Judicial reformers will likely conclude that this book offers powerful evidence that judicial elections fail to achieve their underlying goal of judicial accountability. After all, business groups mobilized to use the election of Ohio supreme court justices to achieve their tort reform goals—goals of which the electorate was mostly unaware. The authors, however, offer a more balanced perspective on their findings and are unwilling to stretch their analysis far enough to reach the reformers’ conclusion. They recognize that supporters of judicial elections can use their findings to show that “[j]udges who contributed to major policy changes were not able to do so with impunity; they had to face voters in elections every six years, interest groups concerned about the court’s direction were sometimes able to focus considerable attention on the court and individual judges, and occasionally incumbents lost their bids for reelection” (p. 130).

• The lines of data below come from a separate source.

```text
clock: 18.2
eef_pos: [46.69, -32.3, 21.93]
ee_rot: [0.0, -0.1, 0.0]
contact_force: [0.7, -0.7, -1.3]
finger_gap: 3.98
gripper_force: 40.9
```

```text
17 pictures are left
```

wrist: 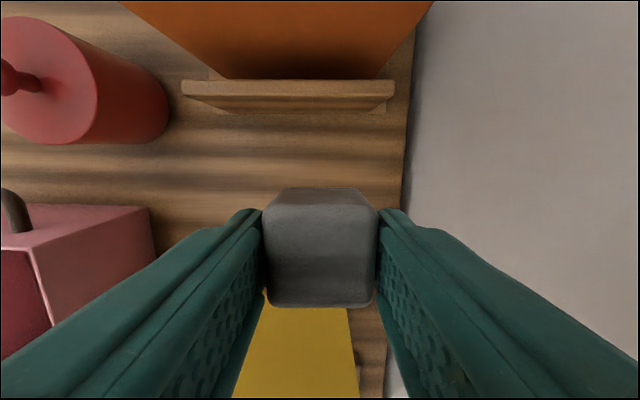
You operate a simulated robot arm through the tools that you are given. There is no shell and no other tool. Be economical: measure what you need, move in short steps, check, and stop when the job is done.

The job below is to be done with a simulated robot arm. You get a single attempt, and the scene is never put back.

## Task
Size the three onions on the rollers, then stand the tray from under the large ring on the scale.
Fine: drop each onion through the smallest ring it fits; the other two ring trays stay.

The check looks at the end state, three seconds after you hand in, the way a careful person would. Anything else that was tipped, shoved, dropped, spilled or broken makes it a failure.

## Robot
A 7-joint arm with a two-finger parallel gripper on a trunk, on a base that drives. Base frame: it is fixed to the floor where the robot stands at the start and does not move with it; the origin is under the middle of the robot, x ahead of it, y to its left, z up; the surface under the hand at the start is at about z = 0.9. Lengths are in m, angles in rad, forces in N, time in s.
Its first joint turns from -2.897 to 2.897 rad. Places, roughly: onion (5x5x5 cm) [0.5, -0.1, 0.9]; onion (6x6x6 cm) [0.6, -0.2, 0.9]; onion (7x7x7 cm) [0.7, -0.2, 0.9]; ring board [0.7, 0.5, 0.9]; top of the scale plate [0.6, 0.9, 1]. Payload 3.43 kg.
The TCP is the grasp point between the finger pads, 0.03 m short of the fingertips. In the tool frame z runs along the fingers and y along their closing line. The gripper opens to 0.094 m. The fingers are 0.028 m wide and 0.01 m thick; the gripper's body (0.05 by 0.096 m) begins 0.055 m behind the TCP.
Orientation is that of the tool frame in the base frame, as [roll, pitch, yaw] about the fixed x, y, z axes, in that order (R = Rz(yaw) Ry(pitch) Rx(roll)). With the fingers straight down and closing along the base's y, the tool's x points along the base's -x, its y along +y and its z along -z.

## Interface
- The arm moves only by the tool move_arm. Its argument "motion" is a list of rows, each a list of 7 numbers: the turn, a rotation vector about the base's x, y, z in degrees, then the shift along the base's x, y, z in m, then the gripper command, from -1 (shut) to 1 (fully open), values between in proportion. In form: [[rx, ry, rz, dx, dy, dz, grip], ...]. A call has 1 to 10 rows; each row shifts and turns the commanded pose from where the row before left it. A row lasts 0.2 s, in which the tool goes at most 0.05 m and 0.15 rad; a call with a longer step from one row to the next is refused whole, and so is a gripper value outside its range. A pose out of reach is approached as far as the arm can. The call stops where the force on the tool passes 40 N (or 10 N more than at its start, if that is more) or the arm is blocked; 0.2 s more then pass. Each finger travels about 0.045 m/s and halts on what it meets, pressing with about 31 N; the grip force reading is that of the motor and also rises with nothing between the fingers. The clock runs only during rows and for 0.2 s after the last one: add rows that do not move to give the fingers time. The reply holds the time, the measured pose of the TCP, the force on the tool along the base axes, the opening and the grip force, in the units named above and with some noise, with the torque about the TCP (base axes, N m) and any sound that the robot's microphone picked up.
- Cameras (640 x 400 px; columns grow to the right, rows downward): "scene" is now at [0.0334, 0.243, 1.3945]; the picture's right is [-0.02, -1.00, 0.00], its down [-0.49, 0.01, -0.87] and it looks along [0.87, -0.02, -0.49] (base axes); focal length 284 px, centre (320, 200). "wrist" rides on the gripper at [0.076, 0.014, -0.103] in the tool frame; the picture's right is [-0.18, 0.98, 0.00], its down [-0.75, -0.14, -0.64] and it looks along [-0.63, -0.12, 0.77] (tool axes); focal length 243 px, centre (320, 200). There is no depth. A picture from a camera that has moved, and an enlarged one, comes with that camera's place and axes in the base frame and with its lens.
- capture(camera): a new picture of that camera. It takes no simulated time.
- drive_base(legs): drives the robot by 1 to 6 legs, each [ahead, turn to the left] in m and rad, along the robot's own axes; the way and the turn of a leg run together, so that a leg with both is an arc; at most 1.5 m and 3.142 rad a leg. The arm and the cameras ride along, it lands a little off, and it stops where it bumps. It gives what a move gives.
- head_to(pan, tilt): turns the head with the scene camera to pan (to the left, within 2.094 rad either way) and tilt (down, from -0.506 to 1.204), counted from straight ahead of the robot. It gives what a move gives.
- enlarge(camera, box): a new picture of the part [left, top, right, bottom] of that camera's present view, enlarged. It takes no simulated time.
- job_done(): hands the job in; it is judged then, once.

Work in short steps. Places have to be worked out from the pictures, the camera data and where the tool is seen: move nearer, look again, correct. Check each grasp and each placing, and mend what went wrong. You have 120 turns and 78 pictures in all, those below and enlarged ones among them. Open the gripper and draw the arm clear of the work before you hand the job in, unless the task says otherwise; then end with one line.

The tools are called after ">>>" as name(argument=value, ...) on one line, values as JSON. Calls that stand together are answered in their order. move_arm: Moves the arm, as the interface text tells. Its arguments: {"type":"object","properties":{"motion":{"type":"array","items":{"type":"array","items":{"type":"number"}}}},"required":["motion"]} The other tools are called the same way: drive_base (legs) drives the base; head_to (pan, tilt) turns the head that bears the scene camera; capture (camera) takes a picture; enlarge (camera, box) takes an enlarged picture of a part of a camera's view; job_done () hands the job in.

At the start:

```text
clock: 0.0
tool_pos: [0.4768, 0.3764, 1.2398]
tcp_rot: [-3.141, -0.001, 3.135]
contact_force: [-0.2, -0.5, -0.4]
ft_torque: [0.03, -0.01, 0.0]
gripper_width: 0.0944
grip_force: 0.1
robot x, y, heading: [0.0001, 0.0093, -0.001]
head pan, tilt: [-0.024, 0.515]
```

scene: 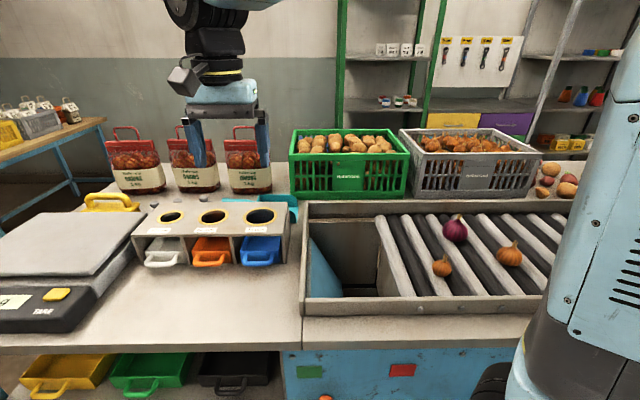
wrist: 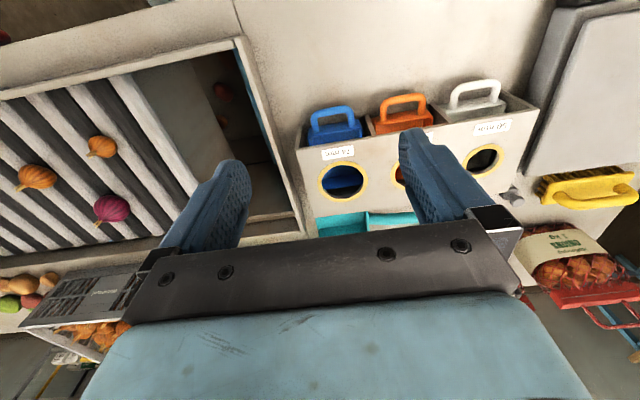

Of course, the debate over the value of judicial elections has existed for decades and will continue for decades to come. Whether one supports judicial elections or not is actually a normative rather than an empirical question. It is unreasonable to expect that The Battle for the Court will resolve the question of whether states should elect judges. What the book does do, in a carefully considered manner that is far different from the shrill arguments made by numerous proponents and opponents of judicial elections, is to enhance our understanding of judicial elections, the parties involved in those elections, and how judicial elections have shaped tort law—the primary issue in the new era in judicial elections. In doing that, this book is an essential read for any student of state courts.